What is expected: All of the data below must be repeated exactly. The answer is a JSON array that holds each line as a string and skips blank lines.

Provided material:
## begin
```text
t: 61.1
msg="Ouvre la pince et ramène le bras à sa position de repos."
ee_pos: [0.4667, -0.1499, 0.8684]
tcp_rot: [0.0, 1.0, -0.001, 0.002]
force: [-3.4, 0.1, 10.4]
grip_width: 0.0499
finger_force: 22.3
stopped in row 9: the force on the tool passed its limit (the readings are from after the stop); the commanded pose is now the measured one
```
## end
Complete answer:
[
  "```text",
  "t: 61.1",
  "msg=\"Ouvre la pince et ramène le bras à sa position de repos.\"",
  "ee_pos: [0.4667, -0.1499, 0.8684]",
  "tcp_rot: [0.0, 1.0, -0.001, 0.002]",
  "force: [-3.4, 0.1, 10.4]",
  "grip_width: 0.0499",
  "finger_force: 22.3",
  "stopped in row 9: the force on the tool passed its limit (the readings are from after the stop); the commanded pose is now the measured one",
  "```"
]